García Linera highlighted the importance of working for food sovereignty, but noted that this requires political decisions, a transformation of the productive system and empowering of the original campesino social organizations in the control of productive processes.

He also spoke of the need to diversify food cultivation after the colonization of Latin America annihilated the scientific knowledge, engineering, biotechnology and astronomy inherited from civilizations with advanced agricultural and water cultures, among them that of the Inca people.

He likewise recalled that capitalism imposed a regime of food economy subject to the free market and profit in Latin America.

When President Evo Morales assumed power in early 2006, four million of Bolivia’s 11 million inhabitants suffered hunger; a figure that has been reduced by half to date, but which does not satisfy those responsible for leading the country and facilitating better living conditions for its people.

The two million persons still experiencing hunger in Bolivia are part of a 30 million total in Latin America, or 1.2 billion in the world, a problem which would seem more and more difficult to solve.

The first steps to turn around the situation took place in 2006 itself and became established over time, with an awareness of the need to obtain food sovereignty, based on the democratization of land and the strengthening of the neglected campesino economy.
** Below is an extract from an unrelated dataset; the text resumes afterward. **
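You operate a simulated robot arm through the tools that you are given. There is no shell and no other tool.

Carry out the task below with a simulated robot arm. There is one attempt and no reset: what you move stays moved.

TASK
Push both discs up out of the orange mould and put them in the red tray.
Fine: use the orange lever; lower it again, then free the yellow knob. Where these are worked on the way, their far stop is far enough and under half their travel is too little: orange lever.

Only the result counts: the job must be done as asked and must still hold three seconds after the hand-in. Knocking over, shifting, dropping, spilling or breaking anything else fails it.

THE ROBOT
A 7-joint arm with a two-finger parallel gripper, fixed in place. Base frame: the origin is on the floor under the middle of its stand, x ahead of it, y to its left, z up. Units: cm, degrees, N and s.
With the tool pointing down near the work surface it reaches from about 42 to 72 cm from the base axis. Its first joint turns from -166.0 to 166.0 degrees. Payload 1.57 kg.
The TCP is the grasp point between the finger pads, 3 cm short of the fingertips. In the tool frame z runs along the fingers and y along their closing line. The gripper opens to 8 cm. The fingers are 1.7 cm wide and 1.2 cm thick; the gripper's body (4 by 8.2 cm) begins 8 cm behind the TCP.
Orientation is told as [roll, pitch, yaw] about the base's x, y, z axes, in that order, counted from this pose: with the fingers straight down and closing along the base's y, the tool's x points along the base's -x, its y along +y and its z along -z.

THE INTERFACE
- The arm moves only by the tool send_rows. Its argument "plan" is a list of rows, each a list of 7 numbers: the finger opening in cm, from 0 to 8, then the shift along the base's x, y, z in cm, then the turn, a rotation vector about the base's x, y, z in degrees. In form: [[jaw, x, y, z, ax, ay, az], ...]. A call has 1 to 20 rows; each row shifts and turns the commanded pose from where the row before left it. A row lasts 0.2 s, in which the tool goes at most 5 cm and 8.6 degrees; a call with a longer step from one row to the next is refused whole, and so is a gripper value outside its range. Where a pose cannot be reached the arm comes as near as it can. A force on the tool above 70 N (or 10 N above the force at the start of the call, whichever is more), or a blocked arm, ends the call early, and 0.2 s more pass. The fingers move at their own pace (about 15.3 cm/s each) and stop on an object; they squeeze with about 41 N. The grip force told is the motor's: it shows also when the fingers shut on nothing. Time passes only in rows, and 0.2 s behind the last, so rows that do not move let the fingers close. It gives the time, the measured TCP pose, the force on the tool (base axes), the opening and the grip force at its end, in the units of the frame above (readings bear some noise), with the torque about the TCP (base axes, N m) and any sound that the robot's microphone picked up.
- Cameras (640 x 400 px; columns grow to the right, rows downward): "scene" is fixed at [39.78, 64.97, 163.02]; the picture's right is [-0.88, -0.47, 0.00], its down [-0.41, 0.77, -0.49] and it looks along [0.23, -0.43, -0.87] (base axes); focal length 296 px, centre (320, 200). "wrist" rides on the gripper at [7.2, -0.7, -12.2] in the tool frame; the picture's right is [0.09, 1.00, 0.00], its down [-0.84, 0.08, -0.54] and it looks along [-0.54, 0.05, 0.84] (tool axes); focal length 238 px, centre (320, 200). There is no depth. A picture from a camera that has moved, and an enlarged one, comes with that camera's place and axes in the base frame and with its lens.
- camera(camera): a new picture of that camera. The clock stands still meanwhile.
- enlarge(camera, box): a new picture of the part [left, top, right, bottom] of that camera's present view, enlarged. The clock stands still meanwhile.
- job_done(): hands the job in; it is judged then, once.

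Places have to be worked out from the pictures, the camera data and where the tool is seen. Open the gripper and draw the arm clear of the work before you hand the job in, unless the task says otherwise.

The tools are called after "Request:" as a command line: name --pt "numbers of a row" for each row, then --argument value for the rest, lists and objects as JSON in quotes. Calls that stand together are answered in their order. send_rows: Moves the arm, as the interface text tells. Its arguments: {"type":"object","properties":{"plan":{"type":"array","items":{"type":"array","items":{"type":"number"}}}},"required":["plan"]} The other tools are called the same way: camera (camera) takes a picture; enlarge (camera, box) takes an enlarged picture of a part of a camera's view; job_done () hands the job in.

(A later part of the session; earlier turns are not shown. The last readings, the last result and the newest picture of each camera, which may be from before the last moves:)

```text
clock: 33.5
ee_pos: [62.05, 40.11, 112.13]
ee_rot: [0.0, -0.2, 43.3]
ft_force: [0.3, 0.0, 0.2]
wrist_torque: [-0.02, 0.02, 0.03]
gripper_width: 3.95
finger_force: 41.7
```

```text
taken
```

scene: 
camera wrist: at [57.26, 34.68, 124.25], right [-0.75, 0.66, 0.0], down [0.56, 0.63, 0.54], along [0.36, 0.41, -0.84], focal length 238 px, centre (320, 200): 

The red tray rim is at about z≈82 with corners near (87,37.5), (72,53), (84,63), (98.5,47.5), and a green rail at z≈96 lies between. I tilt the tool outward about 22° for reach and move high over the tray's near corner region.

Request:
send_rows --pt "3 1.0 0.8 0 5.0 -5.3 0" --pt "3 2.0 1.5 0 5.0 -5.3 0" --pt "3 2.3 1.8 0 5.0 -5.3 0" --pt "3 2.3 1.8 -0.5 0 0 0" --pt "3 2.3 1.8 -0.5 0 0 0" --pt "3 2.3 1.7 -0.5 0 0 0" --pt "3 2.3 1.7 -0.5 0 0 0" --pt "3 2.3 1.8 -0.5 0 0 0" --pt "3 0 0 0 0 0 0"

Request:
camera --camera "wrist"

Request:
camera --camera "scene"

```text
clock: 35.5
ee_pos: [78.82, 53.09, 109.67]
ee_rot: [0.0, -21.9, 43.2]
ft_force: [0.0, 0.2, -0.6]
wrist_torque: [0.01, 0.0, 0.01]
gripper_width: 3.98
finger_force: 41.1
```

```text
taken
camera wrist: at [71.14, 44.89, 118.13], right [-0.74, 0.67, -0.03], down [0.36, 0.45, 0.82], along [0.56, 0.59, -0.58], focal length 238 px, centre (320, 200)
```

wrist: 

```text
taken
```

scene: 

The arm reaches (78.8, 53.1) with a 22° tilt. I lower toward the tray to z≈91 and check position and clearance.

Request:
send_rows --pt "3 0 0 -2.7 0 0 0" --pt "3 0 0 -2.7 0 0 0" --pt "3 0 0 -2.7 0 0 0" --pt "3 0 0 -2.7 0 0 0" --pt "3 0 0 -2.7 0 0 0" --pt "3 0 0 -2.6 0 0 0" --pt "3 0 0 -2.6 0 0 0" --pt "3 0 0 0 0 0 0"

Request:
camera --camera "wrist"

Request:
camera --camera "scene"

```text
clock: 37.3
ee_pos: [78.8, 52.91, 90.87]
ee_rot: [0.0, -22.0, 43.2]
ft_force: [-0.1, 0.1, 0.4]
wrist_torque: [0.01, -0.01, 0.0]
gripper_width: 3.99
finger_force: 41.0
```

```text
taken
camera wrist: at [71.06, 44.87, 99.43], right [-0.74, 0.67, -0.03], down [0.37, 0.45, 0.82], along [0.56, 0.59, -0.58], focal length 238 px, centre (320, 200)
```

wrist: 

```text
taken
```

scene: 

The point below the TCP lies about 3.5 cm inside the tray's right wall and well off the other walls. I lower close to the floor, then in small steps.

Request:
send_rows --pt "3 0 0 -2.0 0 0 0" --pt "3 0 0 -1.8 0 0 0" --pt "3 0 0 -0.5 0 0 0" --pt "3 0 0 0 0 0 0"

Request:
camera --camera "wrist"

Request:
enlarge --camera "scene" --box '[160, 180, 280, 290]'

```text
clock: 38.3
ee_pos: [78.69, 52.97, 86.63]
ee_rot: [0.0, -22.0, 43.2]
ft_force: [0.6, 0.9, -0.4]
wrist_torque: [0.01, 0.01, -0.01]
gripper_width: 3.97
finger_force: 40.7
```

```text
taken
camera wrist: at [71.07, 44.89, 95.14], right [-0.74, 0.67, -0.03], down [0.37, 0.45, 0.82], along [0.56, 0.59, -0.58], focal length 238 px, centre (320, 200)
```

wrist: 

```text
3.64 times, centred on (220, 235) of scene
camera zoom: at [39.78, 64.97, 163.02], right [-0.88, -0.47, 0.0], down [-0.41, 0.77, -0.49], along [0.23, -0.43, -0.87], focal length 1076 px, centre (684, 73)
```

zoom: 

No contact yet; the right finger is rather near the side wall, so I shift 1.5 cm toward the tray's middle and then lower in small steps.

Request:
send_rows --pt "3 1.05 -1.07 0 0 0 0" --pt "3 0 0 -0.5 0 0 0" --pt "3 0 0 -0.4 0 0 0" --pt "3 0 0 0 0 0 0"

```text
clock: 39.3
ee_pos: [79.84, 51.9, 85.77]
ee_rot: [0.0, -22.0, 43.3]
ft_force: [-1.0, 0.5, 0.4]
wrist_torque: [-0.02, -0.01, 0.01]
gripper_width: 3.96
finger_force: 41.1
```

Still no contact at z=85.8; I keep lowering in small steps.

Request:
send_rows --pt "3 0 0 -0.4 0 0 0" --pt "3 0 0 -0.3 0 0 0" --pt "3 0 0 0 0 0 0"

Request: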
The government distributed tractors and other farming implements, together with seeds and fertilizer and directed strong capital investment to foment food production, apart from support received by the large agro-industrial companies.

On the other hand, through the MI Agua (More Investment for Water) programs, now in their third stage, water was delivered to the most remote areas of the country and all communities, not just for drinking, but to increase production and make it possible for cultivators to be assured of harvests without being dependent on capricious rainfall.

President Evo Morales has reiterated on more than one occasion that he knows of campesinos who previously cultivated one product once a year. Now, with the possibilities provided by water, they can produce various harvests.

In 2012, Bolivia also implemented agricultural insurance to protect the finances of small farmers affected by natural disasters, with a compensation of 1,000 bolivianos ($145) per hectare.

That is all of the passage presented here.